On the one hand, I saw amazing moments of solidarity, community and grass roots work by blacks and whites and everyone in between. Keisha Mabry wrote a piece entitled 25 Magical Moments From The Anthony Lamar Smith Protest. Yes, yes, and double yes. I as a middle-aged white woman thought I was seeing this. I am so glad that Keisha named it so well. We are so far ahead of where we were in Ferguson just three years ago, though in truth, we have many miles still to go.

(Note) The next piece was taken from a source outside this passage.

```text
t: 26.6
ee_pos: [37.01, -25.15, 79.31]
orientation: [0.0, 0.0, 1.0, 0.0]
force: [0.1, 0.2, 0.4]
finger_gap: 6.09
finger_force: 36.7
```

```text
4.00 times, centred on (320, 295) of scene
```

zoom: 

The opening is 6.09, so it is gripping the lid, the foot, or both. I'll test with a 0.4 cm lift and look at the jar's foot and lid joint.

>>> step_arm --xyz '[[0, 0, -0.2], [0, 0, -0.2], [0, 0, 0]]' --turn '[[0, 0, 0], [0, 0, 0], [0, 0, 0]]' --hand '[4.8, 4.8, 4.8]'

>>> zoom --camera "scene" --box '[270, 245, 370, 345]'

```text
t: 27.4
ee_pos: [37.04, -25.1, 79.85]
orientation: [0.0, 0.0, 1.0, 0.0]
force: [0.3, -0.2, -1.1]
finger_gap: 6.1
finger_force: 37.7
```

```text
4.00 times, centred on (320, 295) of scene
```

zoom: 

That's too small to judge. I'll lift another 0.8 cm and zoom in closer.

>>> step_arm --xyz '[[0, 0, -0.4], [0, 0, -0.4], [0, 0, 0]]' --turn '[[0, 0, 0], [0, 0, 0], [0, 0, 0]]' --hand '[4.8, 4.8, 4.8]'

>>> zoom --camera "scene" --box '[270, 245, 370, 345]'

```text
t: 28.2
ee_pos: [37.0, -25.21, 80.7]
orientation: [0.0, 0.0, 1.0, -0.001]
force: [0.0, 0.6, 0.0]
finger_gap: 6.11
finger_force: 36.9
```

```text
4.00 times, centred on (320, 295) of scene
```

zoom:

In Ferguson, we heard, we saw, we experienced, we cried, we raged, and we all went home, and many of us came together to try to do our homework. I went to groups where we talked about white privilege and how to address it in the white community. I learned about unpacking my own racism and how to begin being a better ally to my brothers and sisters of color. I wasn’t sure it was making a difference, but my brothers and sisters of color assured me this would make a difference in their lives.
I come back to the streets in 2017 much more prepared. And I think the black community was doing its homework as well. We come back to the streets organized, determined, ready to do the work of justice with the sometimes awkward, partially-woke white community. And the result is the magic we are seeing on the streets.
The police did their homework as well, but the narrative they were working from was how to quell a riot. Well, this is not a riot – this is a peaceful assembly with a clear and persistent message. The people show up: people of color, people of all colors and people of no color. We peacefully assemble, we speak freely, we petition the government to address our grievances, and it’s protected by the constitution which forbids:
…abridging the freedom of speech, or of the press; or the right of the people peaceably to assemble, and to petition the Government for a redress of grievances.
We are doing something fundamental to the very existence of our democracy. And the police show up in riot gear with tear gas, pepper spray, zip-ties for mass arrests, and riot guns. So the crowd chats:
I don’t see no riot here.
Why are you in riot gear?
The crowds, a few hundred strong are peaceful, collaborative, disciplined and proud.
Tell me what democracy looks like.
This is what democracy looks like.
One of the actions was an interfaith prayer service. We prayed together, and people even gave speeches to God. People spoke of their faith, their hope, their courage. People spoke of justice and of Gods creation of all peoples to be brother and sisters. People spoke of the grace that disturbs systems of injustice and calls us back to a holy indignation that recognizes and dismantles systems of oppression. Then we marched; we prayed with our feet. And we chanted:
Tell me what theology looks like.
This is what theology looks like.
At one point when I was out on the street, the group was gathered and chanting. Earlier in the day, the police had interrupted an otherwise peaceful protest and started indiscriminately arresting people. So we gathered outside the jail where they were being held. We marched around the area a bit.
I wanted to move outside the group and onto a nearby sidewalk to join a friend. In order to do so, I had to cross a police line that was forming. The officer in semi-riot gear said I couldn’t cross. What??? I told the officer I wanted to join my friend on the sidewalk. He said he had orders not to let anyone out of the group. What??? I asked “Am I being detained?” – knowing that he would have to articulate reasonable cause to suspect me of something. He said he would have to ask his sergeant. They ended up letting me go. But I’m a white middle-aged woman, and the first cop could have been my grandson.
No one was arrested in the action – but only because the protesters kept their cool, kept on message, kept strong and kept together, in the face of aggression from law-enforcement. I repeatedly see the elegance of their planning, organizing and actions. And by the grace of God, they elude the threatening officers.
Walking away from these actions, I am every more ‘woke’ to the brutality of racism. I can go to a protest or stay home. I can walk across a police line on the grounds of my race.
Now I must say, that some officers have been courteous, fair and restrained in some tough situations. I thank them for that and I thank them for the many ways they serve and protect the community. At the same time, it is clear that the police have an element of brutality in their midst. These departments have clearly trained to quell riots. But they seem unable at times to distinguish between a riot and a peaceful assembly protected by the constitution.
I heard an officer report on his radio that a dispersal order had been given, when there was no dispersal order audible. I was close to the officers and the crowd and heard no such order. However, shortly thereafter, squads of riot police appeared on the scene. Why was that report given, when it was clearly wrong? What is wrong with this system? I hear the protesters’ chant, and I seem to see it validated:
The whole damn system is guilty as hell.
I see my brothers and sisters of color who have lived with this system day in and day out, year in and year out, decade after decade. I’m only beginning to see what they have lived with for a lifetime, and too often for a lifetime cut short by violence. My heart is breaking.
I turn to the men and women in blue. In another day, in another place, we walk the streets together, we do festivals together, we pray together in the same churches. Can we talk? Can we talk about the magical moments that are happening on the streets. Yes, sometimes the police protect the crowds as we come together to link arms and build the beloved community. Other times…. there is something powerfully and painfully wrong. And I believe that we can come together. Violence isn’t the answer.